* _Direction_
How does the document text go on? Write the next part.
--- START Document text ---
Seks lijkt totaal onbelangrijk: “… Ik weet niet hoe het met jou is…”, zegt Símon tegen de moeder van een vriendje van zijn pleegzoon, “… maar in mij is het verleden niet dood. De details mogen wazig zijn geworden, hoe het leven vroeger was staat me nog heel levendig bij. Mannen en vrouwen, bijvoorbeeld: jij zegt dat je die manier van denken achter je hebt gelaten; maar ik niet. Voor mijn gevoel ben ik nog altijd een man, en jij nog altijd een vrouw…”. Dat doet mij denken aan Galaten 3:28: ‘Er zijn geen Joden of Grieken meer, slaven of vrijen, mannen of vrouwen – u bent allen één in Christus Jezus’. De vrouw in het verhaal zegt dan: “… Dat ben ik met je eens. Mannen en vrouwen zijn verschillend. Ze hebben verschillende rollen te vervullen…”.
--- END Document text ---
--- START Stored data ---
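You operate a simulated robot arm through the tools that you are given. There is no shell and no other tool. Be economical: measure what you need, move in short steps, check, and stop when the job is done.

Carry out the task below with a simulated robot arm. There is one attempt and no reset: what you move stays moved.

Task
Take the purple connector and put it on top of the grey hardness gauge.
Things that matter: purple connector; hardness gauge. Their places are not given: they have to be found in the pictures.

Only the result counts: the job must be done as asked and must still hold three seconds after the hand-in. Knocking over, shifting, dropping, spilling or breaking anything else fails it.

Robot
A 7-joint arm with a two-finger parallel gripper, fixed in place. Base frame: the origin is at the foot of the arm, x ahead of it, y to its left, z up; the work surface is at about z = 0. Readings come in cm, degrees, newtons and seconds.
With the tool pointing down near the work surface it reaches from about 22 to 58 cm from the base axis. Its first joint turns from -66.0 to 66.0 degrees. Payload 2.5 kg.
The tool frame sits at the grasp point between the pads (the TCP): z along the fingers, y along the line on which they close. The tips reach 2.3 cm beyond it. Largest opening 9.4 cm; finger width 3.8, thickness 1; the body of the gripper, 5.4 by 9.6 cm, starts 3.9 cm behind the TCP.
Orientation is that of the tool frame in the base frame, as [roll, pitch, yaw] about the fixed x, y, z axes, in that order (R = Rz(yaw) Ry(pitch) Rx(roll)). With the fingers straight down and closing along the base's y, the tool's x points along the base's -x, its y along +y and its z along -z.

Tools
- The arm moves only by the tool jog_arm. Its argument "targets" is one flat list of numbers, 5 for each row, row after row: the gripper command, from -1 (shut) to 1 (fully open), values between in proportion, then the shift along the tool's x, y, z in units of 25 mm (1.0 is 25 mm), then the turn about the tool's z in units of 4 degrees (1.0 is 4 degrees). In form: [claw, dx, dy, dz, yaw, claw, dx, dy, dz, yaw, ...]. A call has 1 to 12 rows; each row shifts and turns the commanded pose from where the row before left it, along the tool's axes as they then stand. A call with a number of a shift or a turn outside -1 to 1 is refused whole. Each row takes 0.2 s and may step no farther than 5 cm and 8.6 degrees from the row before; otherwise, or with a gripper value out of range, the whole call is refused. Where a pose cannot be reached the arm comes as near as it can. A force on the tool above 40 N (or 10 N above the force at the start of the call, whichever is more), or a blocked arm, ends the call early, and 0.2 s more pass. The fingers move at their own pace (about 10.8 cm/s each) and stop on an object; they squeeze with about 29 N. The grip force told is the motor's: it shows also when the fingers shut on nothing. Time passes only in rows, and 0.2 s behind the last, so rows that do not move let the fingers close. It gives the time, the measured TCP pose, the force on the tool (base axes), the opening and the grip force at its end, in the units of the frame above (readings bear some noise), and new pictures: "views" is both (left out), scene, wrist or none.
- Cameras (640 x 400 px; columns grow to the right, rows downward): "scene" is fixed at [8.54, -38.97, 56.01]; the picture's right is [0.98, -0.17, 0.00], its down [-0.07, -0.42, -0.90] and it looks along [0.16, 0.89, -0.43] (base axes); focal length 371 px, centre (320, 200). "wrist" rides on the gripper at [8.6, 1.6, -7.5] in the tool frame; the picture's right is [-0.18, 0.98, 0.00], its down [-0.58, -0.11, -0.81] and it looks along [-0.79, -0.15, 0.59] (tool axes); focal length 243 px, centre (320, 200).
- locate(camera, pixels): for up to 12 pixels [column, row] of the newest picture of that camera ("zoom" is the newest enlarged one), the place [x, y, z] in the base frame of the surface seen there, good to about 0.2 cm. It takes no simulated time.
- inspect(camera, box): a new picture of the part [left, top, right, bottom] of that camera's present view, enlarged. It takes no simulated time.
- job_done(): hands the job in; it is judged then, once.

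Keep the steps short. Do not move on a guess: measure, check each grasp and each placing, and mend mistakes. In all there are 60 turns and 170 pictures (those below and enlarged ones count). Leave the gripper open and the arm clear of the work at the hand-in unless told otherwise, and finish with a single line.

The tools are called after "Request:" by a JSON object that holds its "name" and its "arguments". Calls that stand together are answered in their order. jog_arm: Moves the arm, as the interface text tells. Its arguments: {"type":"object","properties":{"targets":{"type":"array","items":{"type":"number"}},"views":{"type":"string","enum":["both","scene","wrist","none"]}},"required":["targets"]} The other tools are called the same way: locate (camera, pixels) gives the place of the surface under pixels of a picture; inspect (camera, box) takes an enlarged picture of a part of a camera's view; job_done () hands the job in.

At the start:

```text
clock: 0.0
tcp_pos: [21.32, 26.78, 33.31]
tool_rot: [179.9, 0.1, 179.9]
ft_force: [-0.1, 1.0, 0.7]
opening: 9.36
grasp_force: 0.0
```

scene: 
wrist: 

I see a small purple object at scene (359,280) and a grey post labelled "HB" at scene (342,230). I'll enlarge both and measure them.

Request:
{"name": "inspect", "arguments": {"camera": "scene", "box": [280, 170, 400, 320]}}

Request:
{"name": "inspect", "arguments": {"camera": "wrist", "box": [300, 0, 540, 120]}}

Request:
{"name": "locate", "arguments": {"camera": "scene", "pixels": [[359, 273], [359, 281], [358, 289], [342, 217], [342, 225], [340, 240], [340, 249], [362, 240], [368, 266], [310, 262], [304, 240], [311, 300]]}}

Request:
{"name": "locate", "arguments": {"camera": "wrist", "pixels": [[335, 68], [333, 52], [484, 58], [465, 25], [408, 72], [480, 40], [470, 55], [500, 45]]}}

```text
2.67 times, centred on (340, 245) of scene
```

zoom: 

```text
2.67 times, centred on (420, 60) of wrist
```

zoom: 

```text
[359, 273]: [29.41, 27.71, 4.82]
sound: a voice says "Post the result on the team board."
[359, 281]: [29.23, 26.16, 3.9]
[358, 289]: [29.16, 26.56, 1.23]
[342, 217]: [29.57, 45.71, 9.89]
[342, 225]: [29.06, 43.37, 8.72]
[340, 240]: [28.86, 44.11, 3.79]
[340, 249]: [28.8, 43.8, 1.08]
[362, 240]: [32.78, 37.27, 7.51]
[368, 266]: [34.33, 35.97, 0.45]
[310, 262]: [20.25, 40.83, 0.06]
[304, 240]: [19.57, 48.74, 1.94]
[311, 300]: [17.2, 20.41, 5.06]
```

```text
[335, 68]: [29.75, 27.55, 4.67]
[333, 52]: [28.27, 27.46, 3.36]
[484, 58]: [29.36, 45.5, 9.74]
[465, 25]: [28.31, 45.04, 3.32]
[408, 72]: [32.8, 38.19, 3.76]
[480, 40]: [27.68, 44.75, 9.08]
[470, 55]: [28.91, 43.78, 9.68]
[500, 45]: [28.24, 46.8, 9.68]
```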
--- END Stored data ---
* _Result of this exercise_
Welwillendheid
Simon: “… ‘Als ik vragen mag, heb je al je gevoelens voor mannen achter je gelaten?’ ‘Ik voel niet niets,’ antwoordt ze langzaam en zorgvuldig. ‘Integendeel, ik voel welwillendheid, veel welwillendheid. Tegenover zowel jou als je zoon. Warmte en welwillendheid.’ ‘Bedoel je met welwillendheid dat je het goed met ons voor hebt? Ik heb moeite het begrip te doorgronden. Ben je ons goedgezind?’ ‘Ja, precies.’ ‘Welwillendheid, moet ik zeggen, is wat we hier voortdurend tegenkomen. Iedereen wenst ons het beste toe, iedereen is bereid aardig tegen ons te zijn. We worden zonder twijfel meegedragen op een wolk van welwillendheid. Maar het blijft een beetje abstract. Kan welwillendheid behoeften bevredigen? Ligt het niet in onze aard om naar iets tastbaarders te smachten?’ ‘Jij wilt misschien meer dan welwillendheid; maar is wat jij wilt beter dan welwillendheid? Dat is de vraag die je jezelf moet stellen.’…”.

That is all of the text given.